Known to his friends as Art, he came to Monroe following a long career in the U.S. Air Force, serving in theaters around the world, including Okinawa, Japan, but family members said his teaching role at MAHS was his dream job.
Principal Bryan Hicks said the Junior ROTC program at Monroe Area became known as a Distinguished Unit with Merit twice during his tenure. The JROTC Riflery Group and the GHSA riflery team achieved state and national recognition, and individual team members earned all-state and top-10 national honors.
“With the passing of Lt. Col. Arthur Rozier, the faculty, staff and students have lost a true leader, teacher, mentor and friend,” Hicks said. “He was an invaluable asset to the school, serving as the Junior ROTC instructor, as a member of several committees and an integral part of the safety and security team at MAHS.
“As he and the unit participated in many functions and events, Lt. Col. Rozier was the face of Monroe Area and represented our school professionally and with honor and pride.”
While at MAHS, he not only oversaw the JROTC program, but also the school’s rifle team, a sport close to his heart, as he was one of the top-ranked pistol shooters in the Air Force for much of his career and continued to compete in marksmanship events along the East Coast.
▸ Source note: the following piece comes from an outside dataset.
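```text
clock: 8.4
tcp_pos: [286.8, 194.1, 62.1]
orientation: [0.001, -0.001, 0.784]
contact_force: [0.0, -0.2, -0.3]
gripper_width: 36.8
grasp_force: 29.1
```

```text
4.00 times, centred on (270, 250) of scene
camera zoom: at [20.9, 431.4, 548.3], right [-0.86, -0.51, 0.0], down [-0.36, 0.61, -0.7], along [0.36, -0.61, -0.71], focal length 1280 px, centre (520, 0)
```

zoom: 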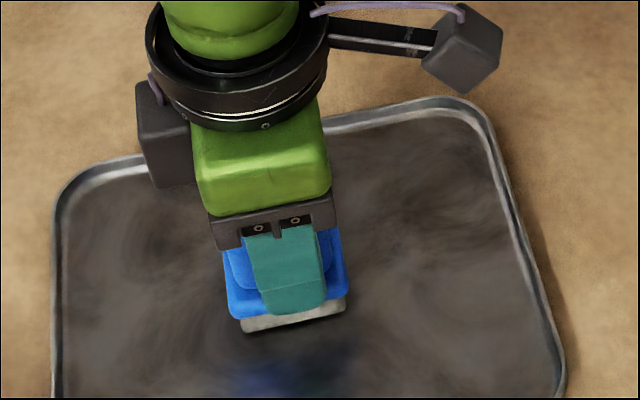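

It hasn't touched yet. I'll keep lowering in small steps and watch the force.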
Monroe Area teacher Chuck Bowling recalled Rozier as an “exceptional man.”
“He had the abilities of both a compassionate educator and an exemplary officer,” Bowling said. “He displayed on a daily basis the unimpeachable bearing that won him the respect and love from us all. This is a burdensome loss to endure and he will always have a place in our hearts.”
Athletic Director Eli Connell said Rozier helped build the rifle team into a championship-winning national power.
“He left a legacy of respect and class,” Connell said. “He will surely be missed by our students, staff and community.”
The family prepared a statement on Rozier to convey the loss felt by all his friends and loved ones.
“Lt. Col. Rozier was loved by his students as a mentor, a parent figure and a friend,” they wrote. “He would expect them to continue to strive to do their best in all their endeavors.”
Rozier was preceded in death by his parents, Walter Gray Rozier Jr. and Jean Campbell Rozier; and brothers, W. Gray Rozier III and Fred Campbell Rozier, all of Lumberton, North Carolina.
He is survived by his children, Laura Hawks, of Cumming, and Dylan and Brett Rozier, of Jensen Beach, Florida; and a brother, Joe Rozier, of Charleston, South Carolina.